Exemplary embodiments pertain to the art of elevator systems, and more particularly to improving elevator system performance during seismic events.

Elevator systems must typically comply with jurisdictional rules for performance of the elevator system under various operating conditions. Such rules are set forth in codes issued by various code setting bodies. Some such codes specify standards for performance and safety of the elevator system in the case of a seismic event. Current configurations for meeting seismic requirements can result in high rail and car frame loading during a seismic event, resulting in large guide rail sizes in order to meet the seismic performance requirements, thus greatly increasing cost of the elevator system. Such issues are exacerbated in high-rise elevator systems and those with double-deck elevator car structures.

BRIEF DESCRIPTION

In one embodiment, an elevator car of an elevator system includes a car body, and a car frame supportive of the car body. The car frame includes two or more opposing upright assemblies, a crosshead assembly located above the car body, and a plank assembly located below the car body. A plurality of seismic retainers are located at each of the upright assemblies. The plurality of seismic retainers are configured for a non-contact relationship with a guide rail of the elevator system during normal operation of the elevator system, and configured to react guide rail loads during a sway event via contact with the guide rail.

Additionally or alternatively, in this or other embodiments the seismic retainer includes a retainer slot having a retainer slot width greater than a blade width of the guide rail disposed in the retainer slot.

Additionally or alternatively, in this or other embodiments three or more seismic retainers are located at each upright assembly.

Additionally or alternatively, in this or other embodiments two or more car bodies are located between the cross head assembly and the plank assembly.

Additionally or alternatively, in this or other embodiments each upright assembly includes two or more vertically extending upright members, and a plurality of upright braces extending between the upright members.

Additionally or alternatively, in this or other embodiments the plurality of seismic retainers are located at the plurality of upright braces.

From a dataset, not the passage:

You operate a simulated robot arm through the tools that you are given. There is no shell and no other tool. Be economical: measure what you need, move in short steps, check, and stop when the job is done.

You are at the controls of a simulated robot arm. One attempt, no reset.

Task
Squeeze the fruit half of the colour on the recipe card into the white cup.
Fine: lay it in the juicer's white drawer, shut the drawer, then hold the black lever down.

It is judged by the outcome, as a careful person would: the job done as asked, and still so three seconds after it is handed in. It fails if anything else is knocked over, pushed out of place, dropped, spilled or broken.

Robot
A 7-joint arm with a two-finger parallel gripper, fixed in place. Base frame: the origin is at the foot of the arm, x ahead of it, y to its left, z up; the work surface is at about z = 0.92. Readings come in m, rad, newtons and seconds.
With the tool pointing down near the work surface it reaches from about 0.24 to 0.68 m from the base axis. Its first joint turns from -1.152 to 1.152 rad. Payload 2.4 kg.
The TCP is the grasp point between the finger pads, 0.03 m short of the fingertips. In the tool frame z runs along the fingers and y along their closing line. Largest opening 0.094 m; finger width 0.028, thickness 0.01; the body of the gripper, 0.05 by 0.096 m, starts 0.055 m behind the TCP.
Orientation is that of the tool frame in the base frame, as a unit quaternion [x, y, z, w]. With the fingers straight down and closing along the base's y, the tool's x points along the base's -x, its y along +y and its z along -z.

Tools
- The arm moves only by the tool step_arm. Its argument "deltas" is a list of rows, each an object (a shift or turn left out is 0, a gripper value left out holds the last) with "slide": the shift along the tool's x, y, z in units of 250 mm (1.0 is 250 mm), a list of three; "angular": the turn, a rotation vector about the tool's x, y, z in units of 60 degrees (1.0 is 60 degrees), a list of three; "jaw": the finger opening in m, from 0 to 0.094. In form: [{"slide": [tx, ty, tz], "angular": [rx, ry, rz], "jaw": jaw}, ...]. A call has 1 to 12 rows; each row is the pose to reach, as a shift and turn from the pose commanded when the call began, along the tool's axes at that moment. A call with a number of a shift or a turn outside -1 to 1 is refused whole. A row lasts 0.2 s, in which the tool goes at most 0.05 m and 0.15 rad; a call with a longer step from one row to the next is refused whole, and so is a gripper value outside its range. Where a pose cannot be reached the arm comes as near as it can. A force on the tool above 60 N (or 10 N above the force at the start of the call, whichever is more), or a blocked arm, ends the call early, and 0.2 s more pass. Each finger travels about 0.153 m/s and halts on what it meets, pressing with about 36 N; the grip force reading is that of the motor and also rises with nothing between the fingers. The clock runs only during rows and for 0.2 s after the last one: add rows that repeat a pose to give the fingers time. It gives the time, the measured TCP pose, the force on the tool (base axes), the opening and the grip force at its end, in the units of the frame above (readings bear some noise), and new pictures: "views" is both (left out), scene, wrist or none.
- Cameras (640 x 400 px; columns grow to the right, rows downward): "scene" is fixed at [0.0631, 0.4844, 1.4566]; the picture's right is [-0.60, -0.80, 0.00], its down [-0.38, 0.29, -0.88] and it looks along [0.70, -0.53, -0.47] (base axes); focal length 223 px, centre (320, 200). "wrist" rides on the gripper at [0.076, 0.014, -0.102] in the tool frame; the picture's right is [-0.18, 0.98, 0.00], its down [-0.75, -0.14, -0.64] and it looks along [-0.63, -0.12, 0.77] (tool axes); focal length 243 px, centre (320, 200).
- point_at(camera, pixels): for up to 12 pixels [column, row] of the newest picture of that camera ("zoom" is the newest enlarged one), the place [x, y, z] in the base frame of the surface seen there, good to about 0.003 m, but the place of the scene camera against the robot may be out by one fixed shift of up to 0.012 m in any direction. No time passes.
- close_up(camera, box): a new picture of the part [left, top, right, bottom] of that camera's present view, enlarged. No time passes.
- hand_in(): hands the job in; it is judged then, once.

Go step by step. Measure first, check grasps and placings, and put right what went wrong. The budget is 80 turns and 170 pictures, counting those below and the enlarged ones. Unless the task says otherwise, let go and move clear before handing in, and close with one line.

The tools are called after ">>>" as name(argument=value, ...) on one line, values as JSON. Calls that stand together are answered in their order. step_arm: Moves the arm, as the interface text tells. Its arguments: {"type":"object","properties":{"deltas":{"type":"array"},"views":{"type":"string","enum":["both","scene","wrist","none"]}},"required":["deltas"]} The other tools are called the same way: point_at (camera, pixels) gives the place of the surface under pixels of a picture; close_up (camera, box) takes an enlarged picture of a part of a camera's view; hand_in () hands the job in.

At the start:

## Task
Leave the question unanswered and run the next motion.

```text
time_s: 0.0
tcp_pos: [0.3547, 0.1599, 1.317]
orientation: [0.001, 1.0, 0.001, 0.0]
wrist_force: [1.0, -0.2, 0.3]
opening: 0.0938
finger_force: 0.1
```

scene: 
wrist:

Additionally or alternatively, in this or other embodiments one or more elevator car guides are located at the elevator car and configured for contact with the guide rail during normal operating conditions of the elevator system.

In another embodiment, an elevator system includes one or more guide rails, and an elevator car operably connected to and movable along the one or more guide rails. The elevator car includes a car body and a car frame supportive of the car body. The car frame includes two or more opposing upright assemblies, a crosshead assembly located above the car body, and a plank assembly located below the car body. A plurality of seismic retainers are located at each of the upright assemblies. The plurality of seismic retainers are configured for a non-contact relationship with a guide rail of the elevator system during normal operation of the elevator system, and are configured to react guide rail loads during a seismic or rope sway event via contact with the guide rail.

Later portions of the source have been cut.